[Required task 1] Only the lines from the one containing "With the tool" through the one containing "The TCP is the" are wanted. Give them again exactly, both ends included.

[Text segment]
The Death of a Cuban Patriot

[1897]

Adolfo Rodriguez was the only son of a Cuban farmer, who lived nine miles outside of Santa Clara beyond the hills that surround that city to the north.

When the revolution broke out young Rodriguez joined the insurgents, leaving his father and mother and two sisters at the farm. He was taken, in December of 1896, by a force of the Guardia Civile, the corps d’élite of the Spanish army, and defended himself when they tried to capture him, wounding three of them with his machete.

He was tried by a military court for bearing arms against the government, and was sentenced to be shot by a fusillade some morning before sunrise . . .

I witnessed his execution.

There had been a full moon the night preceding the execution, and when the squad of soldiers marched out from town it was still shining brightly through the mists, although it was past five o’clock . . .

As the light increased a mass of people came hurrying from the town with two black figures leading them, and the soldiers drew up at attention, and part of the double line fell back and left an opening in the square.

With us a condemned man walks only the short distance from his cell to the scaffold or the electric chair by the prison walls, and it often occurs even then that the short journey is too much for his strength and courage.

But the merciful Spaniards on this morning made the prisoner walk for over a half-mile across the broken surface of the fields. I expected to find the man, no matter what his strength at other times might be, stumbling and faltering on this cruel journey; but as he came nearer I saw that he led all the others, that the priests on either side of him were taking two steps to his one . . .

He had a handsome, gentle face of the peasant type, a light, pointed beard, great wistful eyes, and a mess of curly black hair. He was shockingly young for such a sacrifice, and looked more like a Neapolitan than a Cuban.

I confess to have felt a thrill of satisfaction when I saw, as the Cuban passed me, that he held a cigarette between his lips, not arrogantly nor with bravado, but with the nonchalance of a man who meets his punishment fearlessly, and who will let his enemies see that they can kill but cannot frighten him . . .

As the officer gave the first conmand he straightened himself as far as the cords would allow, and held up his head and fixed his eyes immovably on the morning light, which had just begun to show above the hills.

[Required task 2] Go on with the text segment that begins "The Death of" from its last line.

[Supplied information]
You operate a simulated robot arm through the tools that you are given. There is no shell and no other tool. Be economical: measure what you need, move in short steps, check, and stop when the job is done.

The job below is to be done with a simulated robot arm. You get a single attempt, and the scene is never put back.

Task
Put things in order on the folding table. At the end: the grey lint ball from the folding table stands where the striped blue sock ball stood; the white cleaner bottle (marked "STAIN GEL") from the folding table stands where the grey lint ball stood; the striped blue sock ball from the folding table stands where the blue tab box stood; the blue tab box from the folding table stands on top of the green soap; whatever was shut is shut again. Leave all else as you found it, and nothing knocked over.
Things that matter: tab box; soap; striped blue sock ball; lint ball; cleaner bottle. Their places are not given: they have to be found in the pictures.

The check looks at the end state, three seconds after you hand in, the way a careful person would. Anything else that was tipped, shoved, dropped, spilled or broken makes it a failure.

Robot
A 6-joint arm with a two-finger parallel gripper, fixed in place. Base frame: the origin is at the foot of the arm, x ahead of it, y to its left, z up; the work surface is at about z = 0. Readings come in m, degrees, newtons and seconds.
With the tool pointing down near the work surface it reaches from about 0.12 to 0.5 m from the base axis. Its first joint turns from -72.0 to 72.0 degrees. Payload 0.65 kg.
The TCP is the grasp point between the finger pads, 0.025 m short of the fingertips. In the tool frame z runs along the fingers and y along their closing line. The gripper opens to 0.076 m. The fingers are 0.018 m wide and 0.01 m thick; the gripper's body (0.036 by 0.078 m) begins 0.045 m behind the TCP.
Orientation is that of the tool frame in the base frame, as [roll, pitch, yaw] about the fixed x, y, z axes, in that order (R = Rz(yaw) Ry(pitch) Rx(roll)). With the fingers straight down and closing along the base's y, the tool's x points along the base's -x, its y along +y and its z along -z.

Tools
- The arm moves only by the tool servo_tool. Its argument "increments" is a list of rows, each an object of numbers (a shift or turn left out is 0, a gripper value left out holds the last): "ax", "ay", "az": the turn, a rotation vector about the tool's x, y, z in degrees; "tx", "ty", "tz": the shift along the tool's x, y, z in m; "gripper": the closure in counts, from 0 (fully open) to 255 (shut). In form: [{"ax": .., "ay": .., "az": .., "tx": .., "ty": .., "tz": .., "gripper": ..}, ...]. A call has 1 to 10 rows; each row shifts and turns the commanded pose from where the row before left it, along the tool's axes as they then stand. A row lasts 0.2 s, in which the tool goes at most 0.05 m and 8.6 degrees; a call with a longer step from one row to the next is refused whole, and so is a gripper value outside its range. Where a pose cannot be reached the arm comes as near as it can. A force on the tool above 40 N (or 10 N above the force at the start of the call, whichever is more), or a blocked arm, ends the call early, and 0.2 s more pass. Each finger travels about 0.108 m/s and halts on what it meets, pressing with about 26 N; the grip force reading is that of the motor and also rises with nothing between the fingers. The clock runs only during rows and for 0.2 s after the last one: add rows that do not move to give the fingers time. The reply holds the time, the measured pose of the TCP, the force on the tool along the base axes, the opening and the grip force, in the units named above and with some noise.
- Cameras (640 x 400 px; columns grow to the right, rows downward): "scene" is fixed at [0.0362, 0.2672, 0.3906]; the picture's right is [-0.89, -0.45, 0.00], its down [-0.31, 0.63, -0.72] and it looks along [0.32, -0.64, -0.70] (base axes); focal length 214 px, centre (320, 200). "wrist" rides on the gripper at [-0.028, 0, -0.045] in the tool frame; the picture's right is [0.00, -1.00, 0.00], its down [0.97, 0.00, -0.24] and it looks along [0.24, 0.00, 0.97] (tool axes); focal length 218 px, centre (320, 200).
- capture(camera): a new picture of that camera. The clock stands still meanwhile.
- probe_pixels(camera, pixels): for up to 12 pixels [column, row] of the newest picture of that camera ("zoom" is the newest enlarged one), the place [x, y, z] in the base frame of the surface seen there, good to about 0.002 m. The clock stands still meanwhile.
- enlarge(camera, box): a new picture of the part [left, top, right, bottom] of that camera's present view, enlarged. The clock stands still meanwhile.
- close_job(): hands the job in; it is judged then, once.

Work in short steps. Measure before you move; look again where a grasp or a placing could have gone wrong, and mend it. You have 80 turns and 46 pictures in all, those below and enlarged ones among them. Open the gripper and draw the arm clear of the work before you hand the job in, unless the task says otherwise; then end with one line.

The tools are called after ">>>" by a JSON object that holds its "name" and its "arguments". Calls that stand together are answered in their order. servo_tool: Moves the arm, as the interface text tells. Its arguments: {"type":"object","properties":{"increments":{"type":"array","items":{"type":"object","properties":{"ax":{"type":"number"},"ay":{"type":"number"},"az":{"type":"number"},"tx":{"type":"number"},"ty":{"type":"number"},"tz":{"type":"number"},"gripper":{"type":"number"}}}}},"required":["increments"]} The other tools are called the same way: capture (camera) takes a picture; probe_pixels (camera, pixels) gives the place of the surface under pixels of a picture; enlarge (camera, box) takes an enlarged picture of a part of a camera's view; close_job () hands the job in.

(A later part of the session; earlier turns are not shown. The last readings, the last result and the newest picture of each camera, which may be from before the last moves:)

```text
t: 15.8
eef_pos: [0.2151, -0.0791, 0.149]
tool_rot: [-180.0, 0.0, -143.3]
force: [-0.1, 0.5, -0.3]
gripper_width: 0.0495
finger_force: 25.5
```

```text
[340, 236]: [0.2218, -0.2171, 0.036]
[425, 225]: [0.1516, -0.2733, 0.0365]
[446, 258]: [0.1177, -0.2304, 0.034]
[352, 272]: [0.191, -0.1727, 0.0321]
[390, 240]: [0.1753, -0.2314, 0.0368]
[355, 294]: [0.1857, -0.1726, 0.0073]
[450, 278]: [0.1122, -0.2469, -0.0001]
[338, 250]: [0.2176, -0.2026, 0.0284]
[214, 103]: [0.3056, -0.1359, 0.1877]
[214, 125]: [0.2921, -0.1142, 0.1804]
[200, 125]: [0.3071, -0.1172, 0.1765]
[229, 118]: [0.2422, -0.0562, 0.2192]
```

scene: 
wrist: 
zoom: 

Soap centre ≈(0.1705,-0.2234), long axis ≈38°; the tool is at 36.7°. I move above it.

[Final result 1]
With the tool pointing down near the work surface it reaches from about 0.12 to 0.5 m from the base axis. Its first joint turns from -72.0 to 72.0 degrees. Payload 0.65 kg.
The TCP is the grasp point between the finger pads, 0.025 m short of the fingertips. In the tool frame z runs along the fingers and y along their closing line. The gripper opens to 0.076 m. The fingers are 0.018 m wide and 0.01 m thick; the gripper's body (0.036 by 0.078 m) begins 0.045 m behind the TCP.

[Final result 2]
He made a picture of such pathetic helplessness, but of such courage and dignity, that he reminded me on the instant of that statue of Nathan Hale which stands in City Hall Park, above the roar of Broadway, and teaches a lesson daily to the hurrying crowds of money-makers who pass beneath.

And then happened one of the most cruelly refined, though unintentional, acts of torture that one can very well imagine. As the officer slowly raised his sword, preparatory to giving the signal, one of the mounted officers rode up to him and pointed out silently what I had already observed with some satisfaction, that the firing squad were so placed that when they fired they would shoot several of the soldiers stationed on the extreme end of the square.

Their captain motioned his men to lower their pieces, and then walked across the grass and laid his hand on the shoulder of the waiting prisoner.

It is not pleasant to think what that shock must have been. The man had steeled himself to receive a volley of bullets in his back. He believed that in the next instant he would be in another world; he heard the command given, had heard the dick of the Mausers as the locks caught—and then, at that supreme moment, a human hand had been laid on his shoulder and a voice spoke in his ear.

This boy mined his head steadily, and followed with his eyes the direction of the officer’s sword, then nodded his head gravely, and with his shoulders squared, took up a new position, straightened his back again, and once more held himself erect.

As an exhibition of self-control this should surely rank above feats of heroism performed in battle.

The officer of the firing-squad, mortified by his blunder, hastily whipped up his sword, the men at once levelled their rifles, the sword rose, dropped, and the men fired. At the report the Cuban’s head snapped back almost between his shoulders, but his body fell slowly, as though some one had pushed him gently forward from behind and he had stumbled.

He sank on his side in the wet grass without a straggle or a sound, and did not move again.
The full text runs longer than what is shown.